++++ PASSAGE GIVEN ++++

Note 14. Acquisition and Restructuring Costs

For the three and nine months ended September 30, 2011, we recorded acquisition and restructuring costs of $85 million and $121 million, respectively. For the three and nine months ended September 30, 2010, we recorded acquisition and restructuring costs of $23 million and $77 million, respectively. The costs for the three and nine months ended September 30, 2011 were composed of integration costs of $19 million and $46 million, respectively, related to the acquired Intesa, MIFA and BIAM businesses, and restructuring costs of $66 million and $75 million, respectively, related to the business operations and information technology transformation program described below. The 2010 costs were composed of integration costs associated with acquisitions.

In November 2010, we announced a global multi-year business operations and information technology transformation program. The program includes operational and information technology enhancements and targeted cost initiatives, including plans related to reductions in both staff and occupancy costs. To date, we have recorded aggregate pre-tax restructuring charges of $231 million, composed of $156 million in 2010 and $75 million in the first nine months of 2011, including $66 million in the third quarter of this year.

The charges related to the program include costs associated with severance, benefits and outplacement services, as well as costs which resulted from actions taken to consolidate real estate. In addition, the program includes charges for costs related to information technology, including transition fees associated with the expansion of our use of service providers associated with components of our information technology infrastructure and application maintenance and support.

++++ DATA RECORDS ++++

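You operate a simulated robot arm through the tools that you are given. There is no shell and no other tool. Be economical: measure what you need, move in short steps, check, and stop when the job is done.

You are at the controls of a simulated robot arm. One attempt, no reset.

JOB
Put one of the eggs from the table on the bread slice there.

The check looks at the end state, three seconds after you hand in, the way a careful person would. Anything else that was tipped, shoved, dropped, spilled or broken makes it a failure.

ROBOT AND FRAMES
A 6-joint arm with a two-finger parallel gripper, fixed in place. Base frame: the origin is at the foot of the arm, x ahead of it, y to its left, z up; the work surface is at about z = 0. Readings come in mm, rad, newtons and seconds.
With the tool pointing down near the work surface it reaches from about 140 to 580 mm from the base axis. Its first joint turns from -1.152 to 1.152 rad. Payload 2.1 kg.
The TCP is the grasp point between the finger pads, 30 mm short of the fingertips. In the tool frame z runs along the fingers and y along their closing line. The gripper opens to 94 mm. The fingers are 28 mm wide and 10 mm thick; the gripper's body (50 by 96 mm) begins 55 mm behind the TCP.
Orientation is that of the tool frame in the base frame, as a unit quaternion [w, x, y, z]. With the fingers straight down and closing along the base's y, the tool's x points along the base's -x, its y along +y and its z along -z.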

++++
++++ DATA RECORDS ++++

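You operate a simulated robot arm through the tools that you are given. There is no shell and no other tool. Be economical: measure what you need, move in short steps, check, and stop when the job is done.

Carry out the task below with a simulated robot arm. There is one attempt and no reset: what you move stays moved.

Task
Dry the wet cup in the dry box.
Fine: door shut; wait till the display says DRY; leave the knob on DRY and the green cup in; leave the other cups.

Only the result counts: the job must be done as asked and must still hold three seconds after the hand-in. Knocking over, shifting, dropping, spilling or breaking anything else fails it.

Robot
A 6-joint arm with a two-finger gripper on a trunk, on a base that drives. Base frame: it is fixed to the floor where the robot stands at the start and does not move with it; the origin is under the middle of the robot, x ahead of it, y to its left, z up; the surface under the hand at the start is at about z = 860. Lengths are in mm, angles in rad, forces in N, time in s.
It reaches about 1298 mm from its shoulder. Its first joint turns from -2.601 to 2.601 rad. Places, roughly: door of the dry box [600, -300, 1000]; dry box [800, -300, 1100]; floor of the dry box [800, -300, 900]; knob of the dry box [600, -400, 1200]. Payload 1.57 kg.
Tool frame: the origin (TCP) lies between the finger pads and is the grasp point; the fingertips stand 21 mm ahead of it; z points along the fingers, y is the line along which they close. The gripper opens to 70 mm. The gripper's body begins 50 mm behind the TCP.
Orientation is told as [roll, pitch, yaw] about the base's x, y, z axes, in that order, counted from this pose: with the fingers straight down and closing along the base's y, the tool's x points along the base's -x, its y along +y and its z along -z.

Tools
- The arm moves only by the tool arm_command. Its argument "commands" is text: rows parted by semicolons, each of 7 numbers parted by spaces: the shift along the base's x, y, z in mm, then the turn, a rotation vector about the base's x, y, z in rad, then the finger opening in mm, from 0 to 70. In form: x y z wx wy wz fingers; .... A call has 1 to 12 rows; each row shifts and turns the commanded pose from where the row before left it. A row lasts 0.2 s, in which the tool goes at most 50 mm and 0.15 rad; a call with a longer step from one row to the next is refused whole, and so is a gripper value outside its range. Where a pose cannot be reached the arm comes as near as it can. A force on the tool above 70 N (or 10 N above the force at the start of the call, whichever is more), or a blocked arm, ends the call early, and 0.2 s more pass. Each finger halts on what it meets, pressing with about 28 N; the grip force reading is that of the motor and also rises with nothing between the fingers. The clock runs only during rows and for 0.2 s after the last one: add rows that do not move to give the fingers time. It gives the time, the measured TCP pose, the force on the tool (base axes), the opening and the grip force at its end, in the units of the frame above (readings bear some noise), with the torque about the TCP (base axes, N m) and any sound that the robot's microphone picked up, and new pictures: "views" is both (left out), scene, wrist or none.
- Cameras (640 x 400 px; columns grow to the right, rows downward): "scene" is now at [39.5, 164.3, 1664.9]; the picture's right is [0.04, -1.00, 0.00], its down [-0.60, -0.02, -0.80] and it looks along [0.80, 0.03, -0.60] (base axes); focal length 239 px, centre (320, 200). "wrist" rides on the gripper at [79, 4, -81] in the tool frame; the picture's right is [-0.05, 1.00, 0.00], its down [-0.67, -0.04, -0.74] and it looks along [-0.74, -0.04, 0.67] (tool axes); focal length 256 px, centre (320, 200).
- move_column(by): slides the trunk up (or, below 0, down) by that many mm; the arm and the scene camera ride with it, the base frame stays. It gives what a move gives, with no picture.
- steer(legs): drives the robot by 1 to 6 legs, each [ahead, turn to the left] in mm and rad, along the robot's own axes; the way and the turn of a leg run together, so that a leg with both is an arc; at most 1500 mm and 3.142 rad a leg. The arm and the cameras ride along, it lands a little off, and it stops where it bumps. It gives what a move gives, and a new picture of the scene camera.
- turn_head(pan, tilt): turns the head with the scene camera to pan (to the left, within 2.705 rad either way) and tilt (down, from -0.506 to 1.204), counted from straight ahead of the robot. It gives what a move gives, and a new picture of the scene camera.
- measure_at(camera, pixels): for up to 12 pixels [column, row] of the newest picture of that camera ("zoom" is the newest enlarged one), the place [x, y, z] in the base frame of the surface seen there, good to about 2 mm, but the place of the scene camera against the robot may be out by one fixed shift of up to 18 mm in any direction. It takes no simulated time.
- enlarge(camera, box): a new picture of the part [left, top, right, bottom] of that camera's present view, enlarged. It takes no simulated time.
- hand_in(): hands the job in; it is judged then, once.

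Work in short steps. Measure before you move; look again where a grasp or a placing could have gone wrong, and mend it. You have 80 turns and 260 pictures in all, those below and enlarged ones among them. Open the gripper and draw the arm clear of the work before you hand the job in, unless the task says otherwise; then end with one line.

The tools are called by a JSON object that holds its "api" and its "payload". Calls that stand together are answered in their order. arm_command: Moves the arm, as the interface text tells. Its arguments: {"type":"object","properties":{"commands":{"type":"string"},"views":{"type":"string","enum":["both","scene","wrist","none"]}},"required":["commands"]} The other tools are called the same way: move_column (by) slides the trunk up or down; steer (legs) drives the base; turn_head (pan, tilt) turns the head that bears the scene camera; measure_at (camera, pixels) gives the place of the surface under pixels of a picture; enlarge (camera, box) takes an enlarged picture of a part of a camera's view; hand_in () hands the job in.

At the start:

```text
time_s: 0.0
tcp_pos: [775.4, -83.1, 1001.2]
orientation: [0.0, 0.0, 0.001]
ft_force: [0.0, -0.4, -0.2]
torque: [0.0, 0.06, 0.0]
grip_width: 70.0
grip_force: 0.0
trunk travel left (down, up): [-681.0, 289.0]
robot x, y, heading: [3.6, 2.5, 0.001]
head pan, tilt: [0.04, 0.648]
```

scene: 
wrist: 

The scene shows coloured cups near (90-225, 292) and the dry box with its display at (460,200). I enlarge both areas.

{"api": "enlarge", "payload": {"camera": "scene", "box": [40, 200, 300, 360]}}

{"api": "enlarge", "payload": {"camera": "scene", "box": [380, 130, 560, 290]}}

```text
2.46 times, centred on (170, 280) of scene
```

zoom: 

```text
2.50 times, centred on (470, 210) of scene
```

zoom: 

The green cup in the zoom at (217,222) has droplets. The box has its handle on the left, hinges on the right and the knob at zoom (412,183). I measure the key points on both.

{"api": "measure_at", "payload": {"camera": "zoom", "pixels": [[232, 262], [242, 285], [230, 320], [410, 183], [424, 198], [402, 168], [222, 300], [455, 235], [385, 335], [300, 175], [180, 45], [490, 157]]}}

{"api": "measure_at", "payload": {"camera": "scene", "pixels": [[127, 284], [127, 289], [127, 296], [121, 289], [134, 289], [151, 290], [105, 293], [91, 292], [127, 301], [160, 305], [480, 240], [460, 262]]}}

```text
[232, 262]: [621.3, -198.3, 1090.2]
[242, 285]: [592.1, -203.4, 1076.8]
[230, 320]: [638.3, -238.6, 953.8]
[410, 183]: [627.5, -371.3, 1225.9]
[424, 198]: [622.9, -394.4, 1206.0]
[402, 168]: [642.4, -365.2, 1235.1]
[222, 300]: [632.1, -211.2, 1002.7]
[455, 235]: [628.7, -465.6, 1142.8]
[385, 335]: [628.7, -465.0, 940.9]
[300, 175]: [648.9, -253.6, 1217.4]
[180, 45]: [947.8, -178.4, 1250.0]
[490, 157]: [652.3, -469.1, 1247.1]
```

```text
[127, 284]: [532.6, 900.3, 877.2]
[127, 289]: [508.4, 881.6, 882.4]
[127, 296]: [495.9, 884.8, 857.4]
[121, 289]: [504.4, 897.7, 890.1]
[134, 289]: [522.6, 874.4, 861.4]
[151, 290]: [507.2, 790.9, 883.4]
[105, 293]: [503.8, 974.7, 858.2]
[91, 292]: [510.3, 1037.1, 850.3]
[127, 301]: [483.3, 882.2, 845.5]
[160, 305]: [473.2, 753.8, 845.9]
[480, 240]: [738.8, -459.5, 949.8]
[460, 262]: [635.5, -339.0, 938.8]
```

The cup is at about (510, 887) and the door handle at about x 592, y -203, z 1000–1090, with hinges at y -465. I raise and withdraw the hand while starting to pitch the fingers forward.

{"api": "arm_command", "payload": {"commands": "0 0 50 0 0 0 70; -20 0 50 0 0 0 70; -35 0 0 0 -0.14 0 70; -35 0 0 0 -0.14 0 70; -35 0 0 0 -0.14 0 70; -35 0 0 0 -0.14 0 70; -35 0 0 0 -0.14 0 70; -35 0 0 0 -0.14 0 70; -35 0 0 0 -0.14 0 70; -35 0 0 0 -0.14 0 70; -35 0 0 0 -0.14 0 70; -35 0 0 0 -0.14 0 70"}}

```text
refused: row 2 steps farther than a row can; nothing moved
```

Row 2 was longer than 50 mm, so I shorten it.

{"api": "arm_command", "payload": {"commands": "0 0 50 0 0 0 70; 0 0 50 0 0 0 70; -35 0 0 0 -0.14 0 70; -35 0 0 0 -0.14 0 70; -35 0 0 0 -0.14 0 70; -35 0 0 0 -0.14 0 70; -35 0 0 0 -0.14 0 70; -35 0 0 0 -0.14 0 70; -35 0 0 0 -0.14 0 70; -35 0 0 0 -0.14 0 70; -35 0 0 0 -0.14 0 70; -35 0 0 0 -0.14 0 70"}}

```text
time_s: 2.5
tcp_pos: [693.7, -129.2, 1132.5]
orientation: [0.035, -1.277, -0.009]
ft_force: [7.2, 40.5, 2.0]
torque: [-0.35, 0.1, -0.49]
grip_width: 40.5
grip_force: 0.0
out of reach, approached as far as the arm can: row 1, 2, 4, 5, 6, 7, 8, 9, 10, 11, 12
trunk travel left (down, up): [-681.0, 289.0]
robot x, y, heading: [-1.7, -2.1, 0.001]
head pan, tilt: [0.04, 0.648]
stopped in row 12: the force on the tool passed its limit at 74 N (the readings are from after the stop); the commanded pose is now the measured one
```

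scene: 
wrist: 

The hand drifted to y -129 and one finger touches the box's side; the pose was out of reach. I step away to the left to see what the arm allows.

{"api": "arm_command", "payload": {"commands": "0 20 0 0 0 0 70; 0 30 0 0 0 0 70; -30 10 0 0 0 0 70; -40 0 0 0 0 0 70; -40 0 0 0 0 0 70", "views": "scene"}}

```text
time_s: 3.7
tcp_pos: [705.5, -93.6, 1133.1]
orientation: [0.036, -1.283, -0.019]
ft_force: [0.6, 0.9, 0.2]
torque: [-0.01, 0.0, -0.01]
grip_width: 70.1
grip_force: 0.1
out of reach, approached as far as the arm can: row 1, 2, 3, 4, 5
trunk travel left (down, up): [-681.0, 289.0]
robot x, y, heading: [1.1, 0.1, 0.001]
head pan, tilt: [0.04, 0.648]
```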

++++

| SET OF TASKS |
a – Give the stretch of the passage given that starts with "For the three and nine months ended September 30, 2011, we" and ends with "associated with acquisitions.", unchanged.
b – Give the continuation of the passage given.

| RESULTS IN ORDER |
a –
For the three and nine months ended September 30, 2011, we recorded acquisition and restructuring costs of $85 million and $121 million, respectively. For the three and nine months ended September 30, 2010, we recorded acquisition and restructuring costs of $23 million and $77 million, respectively. The costs for the three and nine months ended September 30, 2011 were composed of integration costs of $19 million and $46 million, respectively, related to the acquired Intesa, MIFA and BIAM businesses, and restructuring costs of $66 million and $75 million, respectively, related to the business operations and information technology transformation program described below. The 2010 costs were composed of integration costs associated with acquisitions.

b –
In 2010, in connection with the program, we initiated a reduction of 1,400 employees, or approximately 5% of our global workforce, which we expect to have substantially completed by the end of 2011. In addition, in the third quarter of 2011, in connection with the above-described expansion of our use of service providers associated with planned enhancements to our information technology infrastructure, we identified approximately 530 employees who will be provided with severance and outplacement services as their roles are eliminated. As of September 30, 2011, in connection with the planned aggregate staff reductions of 1,930 employees described above, approximately 1,260 employees had been involuntarily terminated and left State Street, including approximately 710 employees during the first nine months of 2011.

 

The following table presents activity associated with restructuring-related accruals:

 

                                 
(In millions)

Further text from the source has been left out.